#### [Text to read]
· · · · ·

I've seen examples of the Twittersonnet before (in 'Twitterodes' from Pages, and in A Translated Man), but they were no less potent here. When reading them, I feel like I'm descending a small diameter helter-skelter (what a belter...). So quick are the line breaks, for me there's a sense of dizzying pace. And it completely works, not just in the pace of reading, but the stresses it provides, y'know, generally the way they say so much, as Sheppard always does, in such a short space. 'higgs boson', as with most of them, I read over and over. I'm a fan of the cheeky "pip," "dip," and "tip" rhyming, and the way 'photons and leptons' are ensmallenised even further as "...the pho[/] and the lep[/] tons..." I know there are constraints at play, and yet the effect they make - just yes! Like with any good fairground ride, I want to go again. I also like the effect he creates in 'Leeds'. The three numbered parts - which themselves reference art - create this pleasing gallery-within-a-gallery feel. Anyway, I could go on about formal inventiveness in Sheppardian work 'til I'm blue in the face, but for me, sometimes you just can't beat a super serving of sibilance, and so I swing your attention 'The Working Week'-wards, to an image that I'd like to think summed up the author as he got to grips with his poetic material, "A sweat-band soaks up/ the effluent of/ his excess labour." But this is just supposed to be a short mulling over, so I'll leave it there. It looks like Micro Event Space is sold out already - hope you got your copy! And if Twittersonnets are your bag, check out these six from Tyneside by Alan Baker - wonderful living nuggets from the north-east.

· · · · ·

#### [Data shown]
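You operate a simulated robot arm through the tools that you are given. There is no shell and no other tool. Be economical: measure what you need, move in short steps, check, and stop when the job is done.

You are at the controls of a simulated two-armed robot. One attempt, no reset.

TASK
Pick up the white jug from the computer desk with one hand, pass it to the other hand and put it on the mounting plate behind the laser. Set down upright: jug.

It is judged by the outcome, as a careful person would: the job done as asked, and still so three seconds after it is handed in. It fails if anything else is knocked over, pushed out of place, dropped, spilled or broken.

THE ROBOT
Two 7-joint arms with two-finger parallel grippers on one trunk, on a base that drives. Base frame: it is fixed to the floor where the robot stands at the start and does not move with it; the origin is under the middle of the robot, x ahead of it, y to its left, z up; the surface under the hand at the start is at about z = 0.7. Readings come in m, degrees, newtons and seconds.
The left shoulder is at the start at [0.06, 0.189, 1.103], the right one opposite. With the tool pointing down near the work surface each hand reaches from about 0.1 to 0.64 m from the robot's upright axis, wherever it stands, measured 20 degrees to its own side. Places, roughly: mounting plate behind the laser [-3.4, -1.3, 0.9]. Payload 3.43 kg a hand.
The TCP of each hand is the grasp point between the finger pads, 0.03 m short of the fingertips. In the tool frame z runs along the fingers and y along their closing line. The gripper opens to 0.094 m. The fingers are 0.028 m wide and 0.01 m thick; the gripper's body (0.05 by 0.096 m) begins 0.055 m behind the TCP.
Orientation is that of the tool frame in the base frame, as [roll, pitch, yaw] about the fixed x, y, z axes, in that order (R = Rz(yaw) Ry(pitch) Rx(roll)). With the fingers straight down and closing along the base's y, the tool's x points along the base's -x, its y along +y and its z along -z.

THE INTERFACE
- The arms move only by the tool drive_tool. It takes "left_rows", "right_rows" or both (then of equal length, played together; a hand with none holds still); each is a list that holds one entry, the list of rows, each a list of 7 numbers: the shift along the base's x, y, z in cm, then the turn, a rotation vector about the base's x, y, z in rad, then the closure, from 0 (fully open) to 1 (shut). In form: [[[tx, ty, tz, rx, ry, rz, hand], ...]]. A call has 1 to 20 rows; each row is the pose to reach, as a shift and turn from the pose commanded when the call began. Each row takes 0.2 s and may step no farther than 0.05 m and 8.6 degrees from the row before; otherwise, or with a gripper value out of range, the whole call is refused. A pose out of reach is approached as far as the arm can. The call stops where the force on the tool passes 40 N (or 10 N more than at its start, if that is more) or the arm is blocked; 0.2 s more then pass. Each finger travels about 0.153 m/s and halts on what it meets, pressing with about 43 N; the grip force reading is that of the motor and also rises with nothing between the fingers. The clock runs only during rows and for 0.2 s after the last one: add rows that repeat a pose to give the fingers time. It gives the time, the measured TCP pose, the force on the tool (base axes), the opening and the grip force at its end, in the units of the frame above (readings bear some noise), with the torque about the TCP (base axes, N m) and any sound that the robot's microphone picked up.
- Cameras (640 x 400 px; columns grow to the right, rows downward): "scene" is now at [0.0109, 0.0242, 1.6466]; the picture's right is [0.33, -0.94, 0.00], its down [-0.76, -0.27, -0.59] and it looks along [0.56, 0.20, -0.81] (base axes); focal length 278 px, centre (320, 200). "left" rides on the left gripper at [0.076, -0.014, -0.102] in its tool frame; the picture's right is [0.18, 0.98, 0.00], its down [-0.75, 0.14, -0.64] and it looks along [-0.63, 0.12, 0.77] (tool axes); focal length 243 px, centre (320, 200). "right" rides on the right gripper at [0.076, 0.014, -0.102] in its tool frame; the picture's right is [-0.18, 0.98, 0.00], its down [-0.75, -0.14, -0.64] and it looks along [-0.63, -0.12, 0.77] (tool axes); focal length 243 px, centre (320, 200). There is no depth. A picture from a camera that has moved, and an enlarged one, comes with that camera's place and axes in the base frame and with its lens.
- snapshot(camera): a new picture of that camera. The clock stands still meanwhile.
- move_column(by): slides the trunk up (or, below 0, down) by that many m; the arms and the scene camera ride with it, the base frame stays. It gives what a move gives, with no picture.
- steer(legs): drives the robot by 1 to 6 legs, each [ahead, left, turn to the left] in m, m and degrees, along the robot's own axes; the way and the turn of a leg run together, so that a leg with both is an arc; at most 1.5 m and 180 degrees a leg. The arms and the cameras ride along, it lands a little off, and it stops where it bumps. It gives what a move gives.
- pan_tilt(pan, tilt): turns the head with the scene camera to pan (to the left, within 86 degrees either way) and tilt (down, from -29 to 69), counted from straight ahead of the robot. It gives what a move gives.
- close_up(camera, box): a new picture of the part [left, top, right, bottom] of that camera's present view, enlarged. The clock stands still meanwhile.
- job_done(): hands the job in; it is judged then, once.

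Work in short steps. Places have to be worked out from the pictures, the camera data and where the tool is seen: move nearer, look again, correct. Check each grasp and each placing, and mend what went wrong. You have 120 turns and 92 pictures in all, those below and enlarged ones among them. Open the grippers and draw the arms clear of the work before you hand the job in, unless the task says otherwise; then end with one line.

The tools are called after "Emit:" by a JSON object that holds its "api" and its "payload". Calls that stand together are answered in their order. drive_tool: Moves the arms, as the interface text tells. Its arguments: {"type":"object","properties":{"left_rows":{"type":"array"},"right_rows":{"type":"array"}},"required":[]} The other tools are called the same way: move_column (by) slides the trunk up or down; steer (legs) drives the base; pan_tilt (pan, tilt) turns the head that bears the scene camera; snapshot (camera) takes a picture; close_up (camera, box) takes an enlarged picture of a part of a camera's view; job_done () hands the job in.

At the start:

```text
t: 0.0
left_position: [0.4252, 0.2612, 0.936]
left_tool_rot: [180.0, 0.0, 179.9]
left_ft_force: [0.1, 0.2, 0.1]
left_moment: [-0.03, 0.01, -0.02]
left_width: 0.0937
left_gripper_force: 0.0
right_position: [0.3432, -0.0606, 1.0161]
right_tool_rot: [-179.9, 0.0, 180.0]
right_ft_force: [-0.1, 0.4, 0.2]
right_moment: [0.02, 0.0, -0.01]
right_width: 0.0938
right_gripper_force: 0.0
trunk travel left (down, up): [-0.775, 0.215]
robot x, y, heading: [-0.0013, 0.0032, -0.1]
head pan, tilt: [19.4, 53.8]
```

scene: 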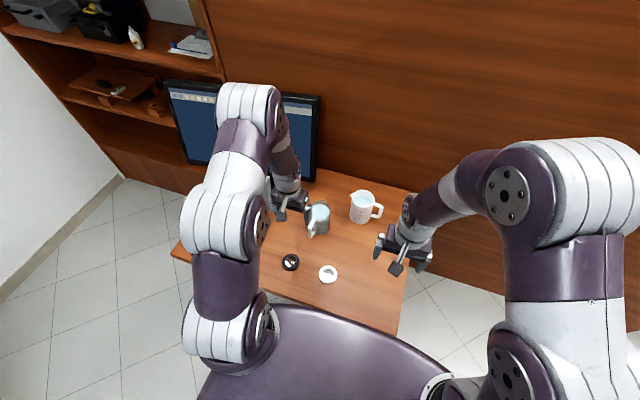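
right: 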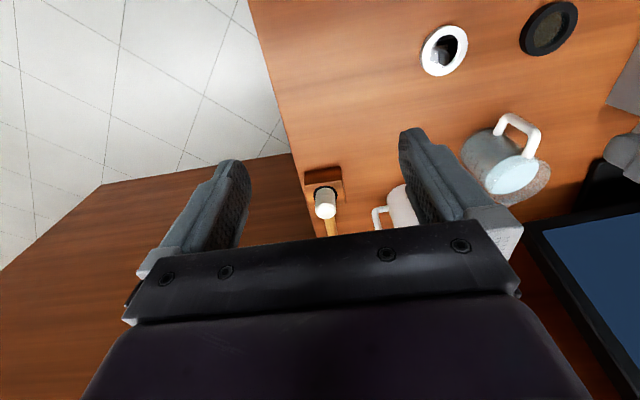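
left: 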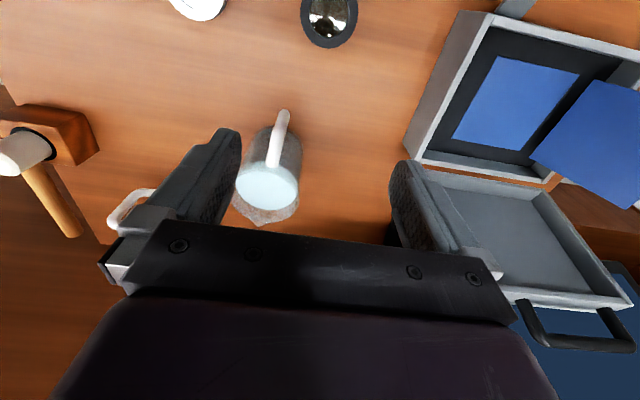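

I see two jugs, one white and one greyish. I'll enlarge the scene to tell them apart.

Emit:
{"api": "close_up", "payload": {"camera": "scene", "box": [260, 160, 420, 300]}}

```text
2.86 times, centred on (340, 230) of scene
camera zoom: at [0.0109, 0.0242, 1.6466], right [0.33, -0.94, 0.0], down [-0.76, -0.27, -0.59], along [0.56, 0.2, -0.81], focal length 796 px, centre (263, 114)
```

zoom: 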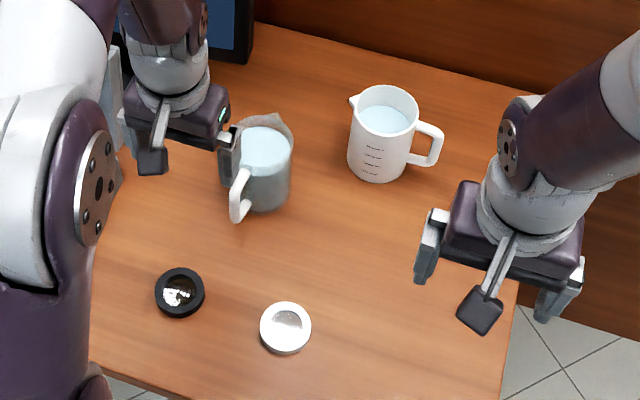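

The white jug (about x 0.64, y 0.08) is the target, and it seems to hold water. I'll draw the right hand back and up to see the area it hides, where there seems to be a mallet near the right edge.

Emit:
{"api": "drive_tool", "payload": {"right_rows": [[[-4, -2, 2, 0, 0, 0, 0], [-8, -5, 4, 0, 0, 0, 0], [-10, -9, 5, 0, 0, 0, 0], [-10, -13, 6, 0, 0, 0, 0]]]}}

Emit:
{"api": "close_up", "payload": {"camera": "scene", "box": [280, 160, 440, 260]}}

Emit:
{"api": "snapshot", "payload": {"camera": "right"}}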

· · · · ·

#### [Tasks to carry out]
- A) Exactly as written, quote the lines from the one that has "- close_up(camera, box): a" down to the one that has "- job_done(): hands", and include both.
- B) Go on with the text to read that begins "I've seen examples" from its last line.

#### [Task responses]
- A)
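- close_up(camera, box): a new picture of the part [left, top, right, bottom] of that camera's present view, enlarged. The clock stands still meanwhile.
- job_done(): hands the job in; it is judged then, once.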

- B)
Fictionly, I'm reading Dalton Trumbo's Johnny Got his Gun. I became aware of Trumbo recently when watching the film based on his life, starring Brian Cranston. It was actually pretty good, genuinely compelling, and avoided (too much) of the glossy white-washing that these biopics often lazily pedal. When I read the synopsis, I was fully expecting a 'yeah, America used to be bad, y'know, with the Communist witch-hunts etc, but now that we've venerated one of the victims, we're cool, right? Right?' kind of thing, but it was more rounded than that. Anyway, film aside, I got to researching Trumbo a bit, and the aforementioned book came up in my trawl. It's a powerful book, up there in terms of emotional effect and unswerving craft vision with American Psycho for me (yes, an odd comparison, but it is what it is!). I won't go into it a lot, but I think that the way he unflinchingly explores the life of his deeply disabled protagonist is inspiring, and rekindles in me the desire to follow through with ideas that my internal censor sometimes says 'no, that's too weird for an audience to like'. I mean, really, the ideas are just what we hang our words on. Here, the words and ideas have a singular effect. I feel really close to Joe - the main character - because his mindscape is so well represented, and his motivations and patterns seem genuine. I'm not too much a fan of the lack of punctuation, which makes reading difficult, but this is perhaps a more sympathetic representation of the processes of Joe's mind - not ordered in a standard(ised) way. In this sense, it was the punctuational equivalent of Chuck Palahniuck's Amy Hempel's 'burnt tongues', forcing you to re-read. I'm not sure if that was entirely the intended effect, but it means that you have to be wary of reading too quick, you know, and because you have to slow down, and open your apertures wide, you take the full force of the light within the book. It is almost blinding. If you've got a strong constitution (mentally as well as physically), then I think you should read it, too. Especially if you're of the right, politically. And/or extreme left, I guess. I dunno. Maybe all humanity should read it... People have got to listen at some point, right? RIGHT? Oh, I forgot...

Well, I've prattled long enough, I think. Soon, I'll have a little muse upon some of the films I've been seeing lately, so, if this post hasn't been too much excitement for you, I'll see you then.

Peace, love, and light, amici!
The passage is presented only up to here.